Gleeson blames the huge influence of the World Health Organization and Bloomberg-backed NGOs for fanning enthusiasm for restrictions—enthusiasm that has caught on among Ireland’s political leaders.
“The government might feel this is just a ban on flavors. But in fact, it is a total ban on a sector that helps people quit smoking.”
Based on ministers’ anti-THR rhetoric and policies, he said, he can only conclude they’re on a mission to increase smoking in Ireland. “We went for a 100-300 percent tax,” he noted, “when even the Irish Heart Foundation warned against a tax of more than €0.10 per milliliter because it would increase smoking and inhibit quitting.”
Immediate economic consequences of the new bill would include unemployment and reduced tax revenues, according to Joe Dunne, a spokesperson for the Reduced Risk Products Association, which represents Ireland’s independent legal vape shops.

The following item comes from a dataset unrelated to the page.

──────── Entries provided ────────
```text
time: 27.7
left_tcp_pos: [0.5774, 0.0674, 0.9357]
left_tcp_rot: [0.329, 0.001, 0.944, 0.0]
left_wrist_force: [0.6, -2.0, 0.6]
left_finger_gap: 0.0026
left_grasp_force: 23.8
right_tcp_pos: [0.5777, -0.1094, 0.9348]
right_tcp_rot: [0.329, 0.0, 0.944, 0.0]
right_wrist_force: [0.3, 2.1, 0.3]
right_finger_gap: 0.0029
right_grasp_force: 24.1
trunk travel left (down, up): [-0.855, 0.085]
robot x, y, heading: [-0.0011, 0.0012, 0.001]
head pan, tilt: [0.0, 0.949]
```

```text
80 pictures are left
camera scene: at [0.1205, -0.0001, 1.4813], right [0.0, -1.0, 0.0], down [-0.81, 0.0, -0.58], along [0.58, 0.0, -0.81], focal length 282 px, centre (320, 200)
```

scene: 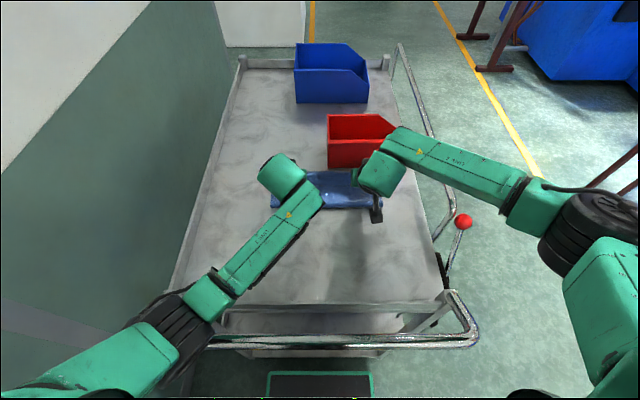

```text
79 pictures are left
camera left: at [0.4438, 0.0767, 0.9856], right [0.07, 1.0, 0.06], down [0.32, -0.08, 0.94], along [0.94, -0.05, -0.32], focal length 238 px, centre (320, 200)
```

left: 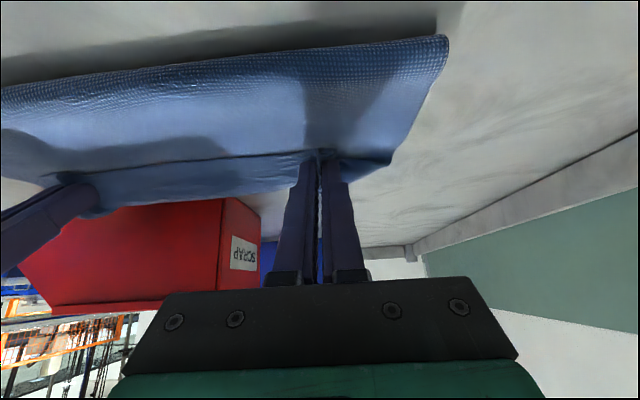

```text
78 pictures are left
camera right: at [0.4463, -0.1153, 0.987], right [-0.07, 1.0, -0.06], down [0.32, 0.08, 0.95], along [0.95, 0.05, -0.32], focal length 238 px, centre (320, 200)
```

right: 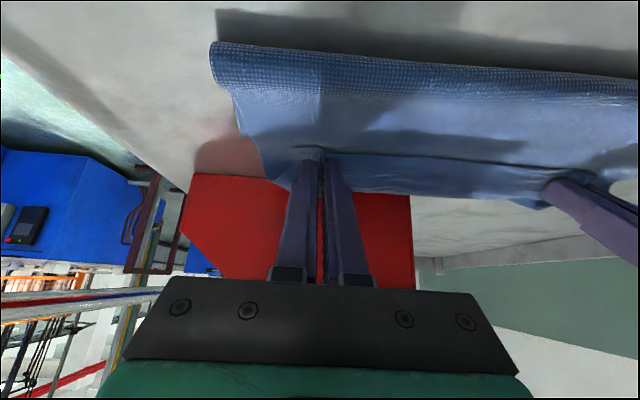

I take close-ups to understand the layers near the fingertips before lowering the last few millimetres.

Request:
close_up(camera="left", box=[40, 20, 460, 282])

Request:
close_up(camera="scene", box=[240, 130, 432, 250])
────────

“Overall, from a business point of view, a ban on all flavors apart from tobacco will result in the end of the legal vaping businesses,” he told Filter. “They cannot survive with a tobacco-only product and this will see the majority of stand-alone vape stores close their doors.”
That would have the knock-on effect of further reducing people’s legal access to vapes. A chilling effect, too, is likely to result from the message sent by removing vape and pouch displays from mixed-retail shops and introducing plain packaging—reinforcing public misperceptions about relative risk.
Down the line, the economic cost of greater health care expenditure if more people continue to smoke will also be substantial. The human cost of smoking in Ireland is about 5,000 premature deaths per year.
“The government might feel this is just a ban on flavors,” Dunne said. “But in fact, it is a total ban on a sector that helps people quit smoking.”